> **GOAL**:
Copy the part of the text segment from the words "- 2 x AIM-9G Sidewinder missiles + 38" through the words "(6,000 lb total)".

> **TEXT SEGMENT**:
* * * * *

38 x 70 mm CRV7 M247 rocket
6 x Mk.M2 540 lb bomb
6 x 1000 lb H.E. M.C. Mk.13 bomb
The Jaguar GR.1 can be outfitted with the following ordnance:
- Without load
- 2 x AIM-9G Sidewinder missiles
- 76 x CRV7 M247 rockets
- 8 x 540 lb Mk.M1 bombs (4,320 lb total)
- 8 x 1,000 lb H.E. M.C. Mk.13 bombs (8,000 lb total)
- 2 x AIM-9G Sidewinder missiles + 38 x CRV7 M247 rockets
- 2 x AIM-9G Sidewinder missiles + 6 x 540 lb Mk.M1 bombs (3,240 lb total)
- 2 x AIM-9G Sidewinder missiles + 6 x 1,000 lb H.E. M.C. Mk.13 bombs (6,000 lb total)
Usage in battles
As a strike aircraft, the Jaguar GR.1 is well-suited to engaging ground targets with its ability to carry up to eight 1,000 lb bombs and access to a complete ballistics computer allowing it to shine in this role, particularly in ground battles. The aircraft's moderately high speed and good agility allow it to easily manoeuvre near terrain while providing close air support, although the aircraft bleeds considerable energy in turns making it highly unsuitable for air-to-air combat.

* * * * *

> **DATA LINES**:
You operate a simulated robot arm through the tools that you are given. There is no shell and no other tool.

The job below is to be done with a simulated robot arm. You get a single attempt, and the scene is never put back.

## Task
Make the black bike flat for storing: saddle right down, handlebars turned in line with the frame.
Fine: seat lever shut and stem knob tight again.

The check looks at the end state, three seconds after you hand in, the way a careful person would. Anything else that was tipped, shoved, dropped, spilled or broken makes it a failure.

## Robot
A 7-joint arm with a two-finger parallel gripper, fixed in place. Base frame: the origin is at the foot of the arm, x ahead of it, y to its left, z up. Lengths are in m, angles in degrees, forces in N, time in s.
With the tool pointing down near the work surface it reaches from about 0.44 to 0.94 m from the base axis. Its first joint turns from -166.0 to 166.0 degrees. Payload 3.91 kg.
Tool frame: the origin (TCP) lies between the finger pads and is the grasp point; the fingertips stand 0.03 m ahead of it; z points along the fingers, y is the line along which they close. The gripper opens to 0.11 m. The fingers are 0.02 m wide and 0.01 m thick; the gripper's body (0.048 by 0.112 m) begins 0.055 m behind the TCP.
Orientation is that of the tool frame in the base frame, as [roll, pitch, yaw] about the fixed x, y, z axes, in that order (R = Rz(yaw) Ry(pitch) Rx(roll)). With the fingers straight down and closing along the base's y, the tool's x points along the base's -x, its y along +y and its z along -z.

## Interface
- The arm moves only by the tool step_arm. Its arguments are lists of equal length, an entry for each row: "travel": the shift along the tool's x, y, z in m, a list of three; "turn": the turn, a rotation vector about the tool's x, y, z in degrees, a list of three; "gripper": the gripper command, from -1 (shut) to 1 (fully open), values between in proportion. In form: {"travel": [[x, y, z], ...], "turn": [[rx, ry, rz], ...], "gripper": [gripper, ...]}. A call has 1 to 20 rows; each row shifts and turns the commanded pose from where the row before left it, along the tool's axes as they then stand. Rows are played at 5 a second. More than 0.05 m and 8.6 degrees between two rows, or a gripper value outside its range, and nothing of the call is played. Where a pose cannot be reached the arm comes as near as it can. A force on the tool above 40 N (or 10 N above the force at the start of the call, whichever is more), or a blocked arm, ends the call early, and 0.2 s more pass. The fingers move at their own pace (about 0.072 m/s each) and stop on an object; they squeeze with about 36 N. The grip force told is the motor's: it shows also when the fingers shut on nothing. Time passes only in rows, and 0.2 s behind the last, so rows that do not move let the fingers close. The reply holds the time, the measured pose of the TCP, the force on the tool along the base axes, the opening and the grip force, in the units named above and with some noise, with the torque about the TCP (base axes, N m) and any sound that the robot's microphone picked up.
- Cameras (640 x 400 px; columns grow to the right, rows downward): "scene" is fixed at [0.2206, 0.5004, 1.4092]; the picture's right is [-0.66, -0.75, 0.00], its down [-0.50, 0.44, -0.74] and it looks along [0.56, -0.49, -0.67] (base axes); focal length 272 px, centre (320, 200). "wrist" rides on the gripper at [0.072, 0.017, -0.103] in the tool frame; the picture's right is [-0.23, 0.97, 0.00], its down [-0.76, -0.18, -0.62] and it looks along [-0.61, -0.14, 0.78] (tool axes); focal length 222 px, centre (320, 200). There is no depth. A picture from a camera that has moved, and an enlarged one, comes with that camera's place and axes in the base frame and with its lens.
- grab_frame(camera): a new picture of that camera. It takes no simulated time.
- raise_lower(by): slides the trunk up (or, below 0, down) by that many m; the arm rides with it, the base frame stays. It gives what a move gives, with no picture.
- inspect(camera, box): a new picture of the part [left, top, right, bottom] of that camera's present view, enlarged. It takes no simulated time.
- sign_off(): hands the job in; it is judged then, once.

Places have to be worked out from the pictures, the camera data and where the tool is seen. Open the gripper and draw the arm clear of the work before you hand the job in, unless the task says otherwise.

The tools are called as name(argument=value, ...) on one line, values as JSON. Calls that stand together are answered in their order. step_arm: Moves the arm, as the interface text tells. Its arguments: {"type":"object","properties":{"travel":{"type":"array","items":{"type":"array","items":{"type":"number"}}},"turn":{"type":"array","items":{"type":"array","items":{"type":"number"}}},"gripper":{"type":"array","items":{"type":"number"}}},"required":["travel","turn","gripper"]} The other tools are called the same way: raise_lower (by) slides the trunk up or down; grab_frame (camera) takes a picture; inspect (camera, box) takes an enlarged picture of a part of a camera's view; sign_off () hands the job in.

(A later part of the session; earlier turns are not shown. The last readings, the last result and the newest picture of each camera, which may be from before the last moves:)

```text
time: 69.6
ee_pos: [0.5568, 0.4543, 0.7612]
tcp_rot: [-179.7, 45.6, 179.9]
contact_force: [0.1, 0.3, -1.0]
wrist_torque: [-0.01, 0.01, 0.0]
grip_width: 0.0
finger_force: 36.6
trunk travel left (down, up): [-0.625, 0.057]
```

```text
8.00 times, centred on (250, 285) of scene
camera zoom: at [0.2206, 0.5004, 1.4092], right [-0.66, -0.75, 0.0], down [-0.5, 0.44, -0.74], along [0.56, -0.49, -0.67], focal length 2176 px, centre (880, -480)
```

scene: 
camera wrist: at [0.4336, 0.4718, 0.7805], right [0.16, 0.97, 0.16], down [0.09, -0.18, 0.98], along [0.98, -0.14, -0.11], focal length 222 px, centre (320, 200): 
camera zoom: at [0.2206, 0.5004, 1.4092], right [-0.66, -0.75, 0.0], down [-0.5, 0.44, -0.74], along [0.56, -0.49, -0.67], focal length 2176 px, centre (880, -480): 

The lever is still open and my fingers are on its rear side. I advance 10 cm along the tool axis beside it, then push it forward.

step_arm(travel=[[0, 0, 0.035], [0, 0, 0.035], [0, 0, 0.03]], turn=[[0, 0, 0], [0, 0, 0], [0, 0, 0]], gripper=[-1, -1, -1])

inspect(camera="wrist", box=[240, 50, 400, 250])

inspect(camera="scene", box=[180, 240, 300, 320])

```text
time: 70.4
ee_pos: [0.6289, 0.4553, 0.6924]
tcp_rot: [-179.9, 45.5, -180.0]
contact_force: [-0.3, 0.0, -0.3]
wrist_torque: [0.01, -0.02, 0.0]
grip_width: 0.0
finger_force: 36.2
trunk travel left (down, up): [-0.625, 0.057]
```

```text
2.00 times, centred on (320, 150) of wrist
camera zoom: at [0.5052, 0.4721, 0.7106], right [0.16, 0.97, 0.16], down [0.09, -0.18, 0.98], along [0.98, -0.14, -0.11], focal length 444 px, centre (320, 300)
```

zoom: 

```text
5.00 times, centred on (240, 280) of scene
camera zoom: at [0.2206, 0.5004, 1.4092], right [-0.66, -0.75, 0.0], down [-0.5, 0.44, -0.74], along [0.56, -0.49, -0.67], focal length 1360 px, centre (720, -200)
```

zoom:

* * * * *

> **CORRECT RESULT**:
- 2 x AIM-9G Sidewinder missiles + 38 x CRV7 M247 rockets
- 2 x AIM-9G Sidewinder missiles + 6 x 540 lb Mk.M1 bombs (3,240 lb total)
- 2 x AIM-9G Sidewinder missiles + 6 x 1,000 lb H.E. M.C. Mk.13 bombs (6,000 lb total)